Казалось бы, что в государстве, где все принадлежит государству, административный аппарат должен был бы быть обставлен как следует. Но этого не было. Почему? Вопрос — праздный. Но так или иначе, несчастный, забитый: "совслуж", как он здесь сокращенно называется, нищенски жил и каторжно работал только за право на эту каторгу и нищету.
В этих учреждениях — масса посетителей. После резкой встряски, вызванной войной и оккупацией, все перемешалось и подпрыгивает сейчас на житейском сите, стараясь сквозь свободную дырочку снова проскочить в жизнь. Кроме обычных в таких условиях посетителей, я встретил и одну необычайную разновидность просителя, которая могла народиться лишь в непроходимых джунглях марксистского государства. Это люди — желающие восстановить свои законные имя и фамилию, давно замененные для советских условий более удобными и подходящими.
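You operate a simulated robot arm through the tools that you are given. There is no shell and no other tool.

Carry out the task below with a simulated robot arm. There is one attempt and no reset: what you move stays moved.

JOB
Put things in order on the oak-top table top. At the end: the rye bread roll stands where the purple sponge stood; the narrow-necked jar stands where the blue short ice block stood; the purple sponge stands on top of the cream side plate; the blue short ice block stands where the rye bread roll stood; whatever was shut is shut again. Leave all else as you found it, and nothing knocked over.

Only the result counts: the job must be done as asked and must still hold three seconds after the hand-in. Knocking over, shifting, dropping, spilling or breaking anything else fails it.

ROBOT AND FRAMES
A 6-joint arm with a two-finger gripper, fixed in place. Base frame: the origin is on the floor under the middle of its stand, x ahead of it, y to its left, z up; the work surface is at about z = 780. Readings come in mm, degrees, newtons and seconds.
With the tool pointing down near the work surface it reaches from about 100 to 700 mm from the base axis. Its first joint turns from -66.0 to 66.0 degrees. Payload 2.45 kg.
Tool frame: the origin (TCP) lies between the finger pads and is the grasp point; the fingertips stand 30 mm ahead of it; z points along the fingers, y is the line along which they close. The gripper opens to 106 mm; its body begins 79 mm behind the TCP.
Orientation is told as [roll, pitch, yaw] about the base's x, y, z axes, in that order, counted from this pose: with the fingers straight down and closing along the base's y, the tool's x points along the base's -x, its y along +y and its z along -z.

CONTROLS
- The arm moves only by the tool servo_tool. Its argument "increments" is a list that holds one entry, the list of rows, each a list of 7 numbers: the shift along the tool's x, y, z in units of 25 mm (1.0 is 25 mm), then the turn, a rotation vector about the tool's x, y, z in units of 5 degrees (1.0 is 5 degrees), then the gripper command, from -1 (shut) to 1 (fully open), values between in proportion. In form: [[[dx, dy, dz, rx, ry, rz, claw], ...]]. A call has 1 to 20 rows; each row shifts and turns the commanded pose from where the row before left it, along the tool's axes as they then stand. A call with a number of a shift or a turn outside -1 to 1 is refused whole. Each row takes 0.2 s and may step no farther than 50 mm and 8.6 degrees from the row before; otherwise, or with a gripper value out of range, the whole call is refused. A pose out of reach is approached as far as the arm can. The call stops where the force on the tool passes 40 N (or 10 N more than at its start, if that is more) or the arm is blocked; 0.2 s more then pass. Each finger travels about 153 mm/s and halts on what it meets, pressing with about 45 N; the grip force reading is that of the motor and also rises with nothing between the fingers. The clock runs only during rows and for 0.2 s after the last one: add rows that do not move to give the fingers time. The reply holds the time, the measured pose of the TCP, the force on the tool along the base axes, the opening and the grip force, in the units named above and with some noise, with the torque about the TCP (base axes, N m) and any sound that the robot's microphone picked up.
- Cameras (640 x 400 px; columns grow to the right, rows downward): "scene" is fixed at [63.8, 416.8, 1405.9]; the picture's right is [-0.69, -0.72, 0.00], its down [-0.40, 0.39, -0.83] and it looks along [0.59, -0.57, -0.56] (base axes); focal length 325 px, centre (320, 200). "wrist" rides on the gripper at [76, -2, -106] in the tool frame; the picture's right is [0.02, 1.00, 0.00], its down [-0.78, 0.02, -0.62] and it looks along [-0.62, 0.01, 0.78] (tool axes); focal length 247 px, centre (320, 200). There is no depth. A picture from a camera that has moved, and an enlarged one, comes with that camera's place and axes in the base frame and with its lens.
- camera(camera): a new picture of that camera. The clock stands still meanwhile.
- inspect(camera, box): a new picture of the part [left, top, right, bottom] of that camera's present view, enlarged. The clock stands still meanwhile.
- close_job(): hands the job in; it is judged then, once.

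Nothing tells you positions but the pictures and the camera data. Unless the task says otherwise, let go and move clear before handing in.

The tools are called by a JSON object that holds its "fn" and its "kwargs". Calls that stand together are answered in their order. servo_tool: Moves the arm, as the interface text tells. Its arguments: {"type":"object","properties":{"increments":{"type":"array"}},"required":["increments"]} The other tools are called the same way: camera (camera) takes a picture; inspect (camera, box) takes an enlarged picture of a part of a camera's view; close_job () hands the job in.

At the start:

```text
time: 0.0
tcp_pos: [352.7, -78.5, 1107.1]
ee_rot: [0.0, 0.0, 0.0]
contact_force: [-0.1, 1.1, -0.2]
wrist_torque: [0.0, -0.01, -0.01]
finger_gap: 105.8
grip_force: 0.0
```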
С несколькими из таких клиентов я познакомился. Предположим, что чья-то фамилия была Голицын или Крестовоздвиженский. Предположим, что первый был гвардейским офицером, а второй — священником. И то, и другое в двадцатом году (и в тридцатом, и в сороковом) в лучшем случае равнялось ссылке в концлагерь. И Голицын или Крестовоздвиженский, делались Климчуком или Сидорчуком и для полного успеха мимикрии начинали заниматься сапожничеством, либо поступали в дворники.
Теперь прошло двадцать два года, и такой клиент снова хочет носить свою законную фамилию. Разумеется, ему в этом не отказывают. Но и получив свою старую фамилию, он уже до конца дней останется какой-то странной социально-бытовой разновидностью, порожденной нелепицей наших дней и ему самому трудно будет разобраться, где в нем кончается Климчук и начинается Голицын и наоборот. Я встретил нескольких Голицыных, которые уже на всю жизнь останутся климчуками, ибо последний почти без следа раздавил первого. Неужели, действительно, — "бытие определяет сознание?" Впрочем, довелось мне встретить и одного Голицына, который был двадцать лет дворником Климчуком, а потом снова стал Голицыным без малейшего климчуковского налета. Значит, все-таки, — бытие не определяет сознания. Или во всяком случае — не всегда.